Nel frattempo Vincenzo aveva reinvestito parte degli utili nell'acquisto di tenute agricole nel Piacentino; inoltre, dimostrando notevole lungimiranza nel cogliere nuove occasioni offerte dai cambiamenti sociali in atto, nel 1901 aveva fondato la Cassa provinciale di previdenza di Piacenza e nel 1908 la sezione piacentina del Sindacato nazionale imprenditori opere pubbliche e private, di cui fu presidente fino al 1917, quando fu eletto a presiederne la sede centrale a Milano. Nel 1913 era anche entrato, come socio, in una piccola e pionieristica azienda di Piacenza attiva nella costruzione di macchine agricole, la Bubba.

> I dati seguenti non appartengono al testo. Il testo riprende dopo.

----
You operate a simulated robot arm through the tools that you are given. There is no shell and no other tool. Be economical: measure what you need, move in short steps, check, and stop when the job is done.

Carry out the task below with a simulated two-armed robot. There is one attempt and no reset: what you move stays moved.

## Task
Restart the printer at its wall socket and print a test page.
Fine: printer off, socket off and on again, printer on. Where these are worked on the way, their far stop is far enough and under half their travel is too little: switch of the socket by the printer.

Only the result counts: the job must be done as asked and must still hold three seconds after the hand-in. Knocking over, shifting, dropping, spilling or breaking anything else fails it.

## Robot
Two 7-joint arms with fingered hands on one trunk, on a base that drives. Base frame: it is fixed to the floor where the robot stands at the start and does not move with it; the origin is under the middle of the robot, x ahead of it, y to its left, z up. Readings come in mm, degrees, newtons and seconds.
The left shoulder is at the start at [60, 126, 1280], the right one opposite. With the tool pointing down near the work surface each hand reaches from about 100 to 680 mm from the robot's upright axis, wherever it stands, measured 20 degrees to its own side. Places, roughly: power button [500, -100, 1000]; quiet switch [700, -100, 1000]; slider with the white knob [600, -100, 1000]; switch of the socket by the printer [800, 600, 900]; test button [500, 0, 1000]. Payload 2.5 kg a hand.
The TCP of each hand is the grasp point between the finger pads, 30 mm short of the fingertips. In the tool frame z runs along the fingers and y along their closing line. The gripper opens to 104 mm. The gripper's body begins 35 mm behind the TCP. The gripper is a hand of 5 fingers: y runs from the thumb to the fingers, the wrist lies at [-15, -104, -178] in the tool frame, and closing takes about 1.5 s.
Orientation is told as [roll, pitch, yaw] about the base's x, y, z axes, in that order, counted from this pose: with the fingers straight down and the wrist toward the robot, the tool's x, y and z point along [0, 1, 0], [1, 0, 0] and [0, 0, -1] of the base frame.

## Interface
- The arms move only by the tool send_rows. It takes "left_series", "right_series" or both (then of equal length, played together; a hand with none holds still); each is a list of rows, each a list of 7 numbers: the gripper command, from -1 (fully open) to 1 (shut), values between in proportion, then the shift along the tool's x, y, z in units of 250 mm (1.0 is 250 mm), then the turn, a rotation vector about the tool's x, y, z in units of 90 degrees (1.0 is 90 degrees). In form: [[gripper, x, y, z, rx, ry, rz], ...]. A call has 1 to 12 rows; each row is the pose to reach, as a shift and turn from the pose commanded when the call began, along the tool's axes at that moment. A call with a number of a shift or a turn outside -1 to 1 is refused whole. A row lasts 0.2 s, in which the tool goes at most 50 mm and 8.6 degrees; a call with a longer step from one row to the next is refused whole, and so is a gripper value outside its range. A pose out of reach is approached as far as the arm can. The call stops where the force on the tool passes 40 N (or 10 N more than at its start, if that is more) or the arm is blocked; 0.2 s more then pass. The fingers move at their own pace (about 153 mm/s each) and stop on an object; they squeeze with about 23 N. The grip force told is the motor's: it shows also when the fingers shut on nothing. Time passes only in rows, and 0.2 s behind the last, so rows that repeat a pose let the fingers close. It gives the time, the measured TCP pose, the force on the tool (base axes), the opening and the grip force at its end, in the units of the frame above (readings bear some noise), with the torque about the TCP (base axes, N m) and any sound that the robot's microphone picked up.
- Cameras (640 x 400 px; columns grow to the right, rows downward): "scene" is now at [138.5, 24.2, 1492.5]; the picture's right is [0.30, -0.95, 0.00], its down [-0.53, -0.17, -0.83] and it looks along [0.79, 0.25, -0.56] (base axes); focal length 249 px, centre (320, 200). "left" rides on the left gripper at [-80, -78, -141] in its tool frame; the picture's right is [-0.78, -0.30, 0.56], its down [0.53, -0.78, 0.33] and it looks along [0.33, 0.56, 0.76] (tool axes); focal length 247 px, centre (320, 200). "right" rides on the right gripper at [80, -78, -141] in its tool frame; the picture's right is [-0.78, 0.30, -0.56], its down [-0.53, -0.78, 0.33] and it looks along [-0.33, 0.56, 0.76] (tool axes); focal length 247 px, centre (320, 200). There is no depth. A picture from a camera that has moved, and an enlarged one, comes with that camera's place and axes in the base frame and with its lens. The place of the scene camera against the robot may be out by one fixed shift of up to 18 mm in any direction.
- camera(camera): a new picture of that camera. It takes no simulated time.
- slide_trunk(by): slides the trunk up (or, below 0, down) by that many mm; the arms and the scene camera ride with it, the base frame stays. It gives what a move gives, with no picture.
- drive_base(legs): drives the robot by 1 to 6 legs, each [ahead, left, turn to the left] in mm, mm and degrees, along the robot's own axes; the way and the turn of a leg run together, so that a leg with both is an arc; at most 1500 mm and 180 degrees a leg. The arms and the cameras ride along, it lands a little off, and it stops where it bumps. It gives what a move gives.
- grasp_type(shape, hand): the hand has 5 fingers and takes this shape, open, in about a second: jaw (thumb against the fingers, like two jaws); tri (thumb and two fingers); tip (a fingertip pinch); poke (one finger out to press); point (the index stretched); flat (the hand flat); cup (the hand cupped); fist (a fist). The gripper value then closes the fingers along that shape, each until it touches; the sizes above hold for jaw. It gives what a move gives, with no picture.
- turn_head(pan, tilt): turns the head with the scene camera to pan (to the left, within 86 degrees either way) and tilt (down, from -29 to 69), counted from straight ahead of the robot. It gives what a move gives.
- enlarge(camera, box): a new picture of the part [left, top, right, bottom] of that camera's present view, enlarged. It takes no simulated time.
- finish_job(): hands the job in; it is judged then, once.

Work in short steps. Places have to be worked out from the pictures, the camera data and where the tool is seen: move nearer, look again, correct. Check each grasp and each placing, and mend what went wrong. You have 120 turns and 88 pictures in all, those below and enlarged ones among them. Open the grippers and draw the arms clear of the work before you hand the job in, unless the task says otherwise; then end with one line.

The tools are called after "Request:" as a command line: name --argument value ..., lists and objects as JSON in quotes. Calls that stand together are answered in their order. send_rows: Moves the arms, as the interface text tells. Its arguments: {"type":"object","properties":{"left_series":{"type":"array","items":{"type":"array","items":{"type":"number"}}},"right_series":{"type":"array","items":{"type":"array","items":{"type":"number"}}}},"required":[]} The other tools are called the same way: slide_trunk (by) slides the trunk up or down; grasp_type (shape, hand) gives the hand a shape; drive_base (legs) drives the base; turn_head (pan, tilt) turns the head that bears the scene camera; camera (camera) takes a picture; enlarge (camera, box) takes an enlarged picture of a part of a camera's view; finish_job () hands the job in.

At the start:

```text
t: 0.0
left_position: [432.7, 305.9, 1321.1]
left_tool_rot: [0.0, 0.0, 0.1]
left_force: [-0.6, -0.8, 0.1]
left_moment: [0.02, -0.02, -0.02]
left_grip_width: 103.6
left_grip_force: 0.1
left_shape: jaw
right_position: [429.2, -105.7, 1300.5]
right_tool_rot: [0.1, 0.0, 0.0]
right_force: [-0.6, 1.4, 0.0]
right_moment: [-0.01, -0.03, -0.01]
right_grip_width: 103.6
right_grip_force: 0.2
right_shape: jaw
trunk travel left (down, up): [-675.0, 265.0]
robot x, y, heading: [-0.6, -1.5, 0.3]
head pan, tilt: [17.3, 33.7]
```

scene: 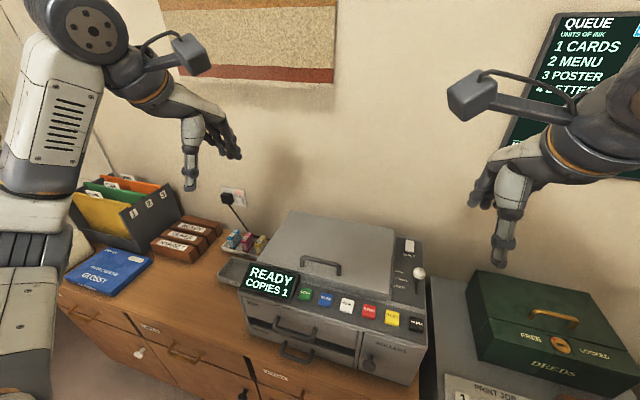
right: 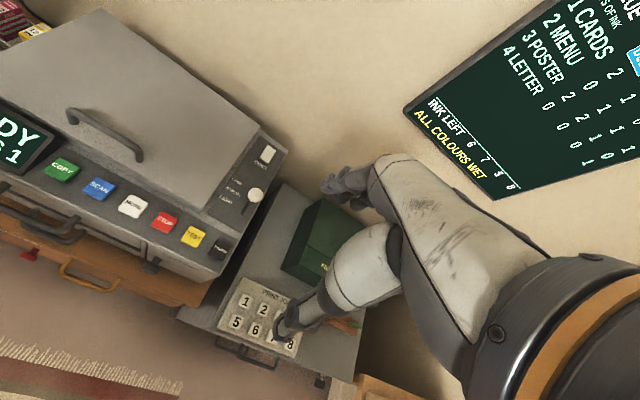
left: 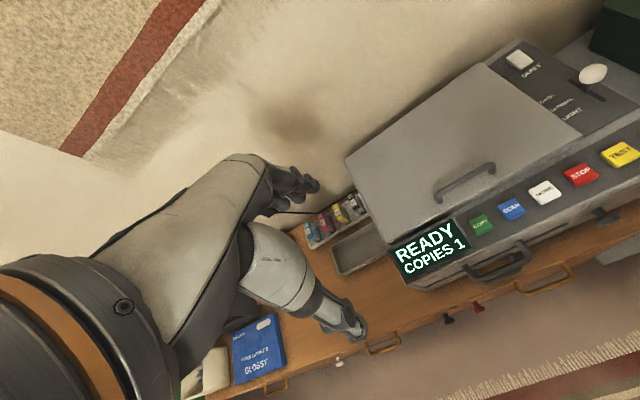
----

Nel clima nazionalistico suscitato dall'intervento nella prima guerra mondiale e nell'immediato dopoguerra - quando suo cognato E. Ranza era sindaco di Piacenza e sua moglie presiedeva la locale Croce rossa - Vincenzo partecipò attivamente alla vita pubblica promuovendo, nel 1919, un Comitato per la difesa nazionale "dal quale ebbe ben presto origine il locale Fascio di combattimento" (L'Energia elettrica, XIX [1942], 4, p. 183) e avviando con mezzi propri, nel 1920, una lotteria nazionale in favore degli orfani dei contadini caduti.
Con queste premesse fu eletto presidente dell'Associazione nazionale (poi Federazione fascista) dei costruttori edili, che resse dal 1921 al 1927; in tale veste fece parte della Commissione ministeriale per la proprietà edilizia individuale, volta a contrastare la proliferazione delle cooperative a proprietà indivisa, e si occupò in prima persona di questioni cruciali come l'introduzione delle otto ore nei cantieri, la riforma del capitolato nazionale d'appalto e la creazione, a Genova, della Banca nazionale dei costruttori, di cui fu il primo presidente.
Questi impegni non lo distolsero dalla sua attività imprenditoriale. Nel 1923-25 costruì a Travo un ponte in cemento armato sul Trebbia, cui seguì immediatamente la canalizzazione delle acque raccolte da una diga edificata dal Consorzio irriguo Valtidone con la quale fu avviata la svolta decisiva che portò l'Impresa Lodigiani a occuparsi principalmente di dighe. Nel 1927, tale svolta fu coronata dal trasferimento dell'impresa, e della famiglia, a Milano e dalla trasformazione della ditta, il 30 dicembre di quell'anno, in società anonima (capitale 20.000 lire, salito, già il 1° febbr. 1928, a un milione). Non furono, tuttavia, trascurati né l'attività bancaria e industriale a Piacenza né i lavori nel settore ferroviario.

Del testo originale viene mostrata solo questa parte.